神宮外苑、再開発に思う

明治神宮外苑。ラグビー場や野球場など、さまざまなスポーツ施設を含むこの緑地帯は、今まさに再開発計画が進められようとしている中、次の100年に向けての岐路に立つ。果たして神宮を彩る樹木たちは、これからどんな「明日の神話」をつづるのか。この機に森を見つめ直したい。

Photo Masahiro Goda  Text Junko Chiba

明治神宮外苑。ラグビー場や野球場など、さまざまなスポーツ施設を含むこの緑地帯は、今まさに再開発計画が進められようとしている中、次の100年に向けての岐路に立つ。果たして神宮を彩る樹木たちは、これからどんな「明日の神話」をつづるのか。この機に森を見つめ直したい。

永遠の杜より続く

緑の象徴、いちょう並木

明治神宮、いちょう並木
1923年にできたいちょう並木は、明治神宮内の苗圃で樹高6m内外に成長していた1600本のいちょうの木より選ばれ、さらに年々樹形を整えてきたものを植栽したもの。

神宮外苑は内苑と同時期に造営が決定した。敷地は内苑から少し離れた「旧青山練兵場跡」。新宿区と港区にまたがる緑豊かな公園だ。
その緑の象徴がいちょう並木。青山通り口から中央広場円周道路に至る3300mの道に、4列の並木が146本、9m間隔で植えられている。春の芽生え、夏の青葉、秋の黄葉、冬の裸木……景観移ろう四季を通じて、都民に散歩道として親しまれている。

外苑はスポーツの聖地

特徴的なのは、明治天皇・昭憲皇太后の御聖徳を永く後世に伝える聖徳記念絵画館を中心に、各種スポーツ施設が集まっていること。たとえば神宮球場。東京六大学野球を始めとする学生野球の聖地であり、プロ野球・東京ヤクルトスワローズのホームグラウンドだ。

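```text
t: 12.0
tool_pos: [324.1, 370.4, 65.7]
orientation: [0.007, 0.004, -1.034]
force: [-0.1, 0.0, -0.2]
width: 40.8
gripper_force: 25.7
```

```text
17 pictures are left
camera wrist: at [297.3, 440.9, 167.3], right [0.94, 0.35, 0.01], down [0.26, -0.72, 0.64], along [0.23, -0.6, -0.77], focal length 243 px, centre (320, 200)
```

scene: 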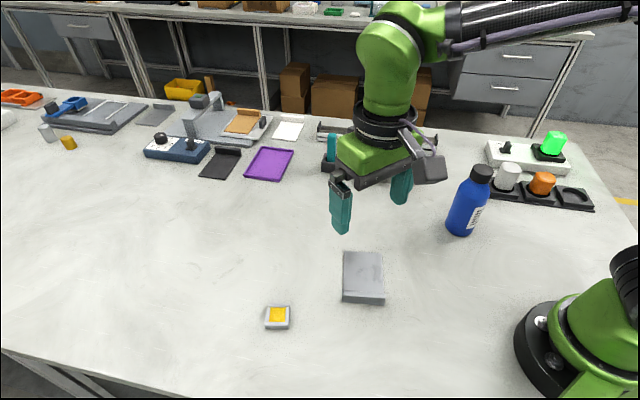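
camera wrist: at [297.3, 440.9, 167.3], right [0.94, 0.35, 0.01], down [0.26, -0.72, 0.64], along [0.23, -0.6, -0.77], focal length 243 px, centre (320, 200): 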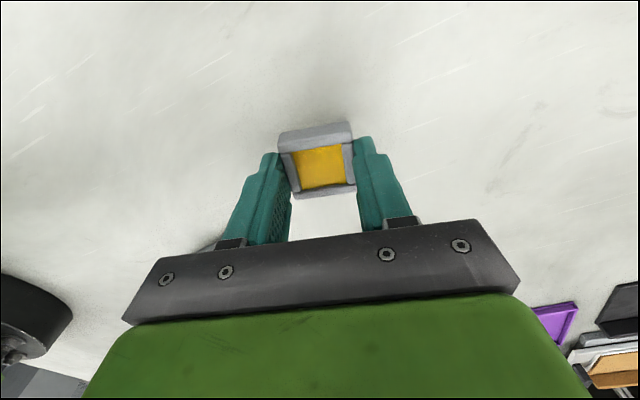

また秩父宮ラグビー場は「西の花園」と並ぶ日本ラグビーの聖地だし、56年ぶりに生まれ変わった国立競技場は2020東京オリンピック・パラリンピックの舞台になった。

このほかテニスクラブやアイススケート場、バッティングドームなどの施設も充実しており、外苑全体がまさに「スポーツの聖地」たる輝きを発する。おそらく多くの方がこれらのスポーツ施設を通して、外苑に親しんできたことだろう。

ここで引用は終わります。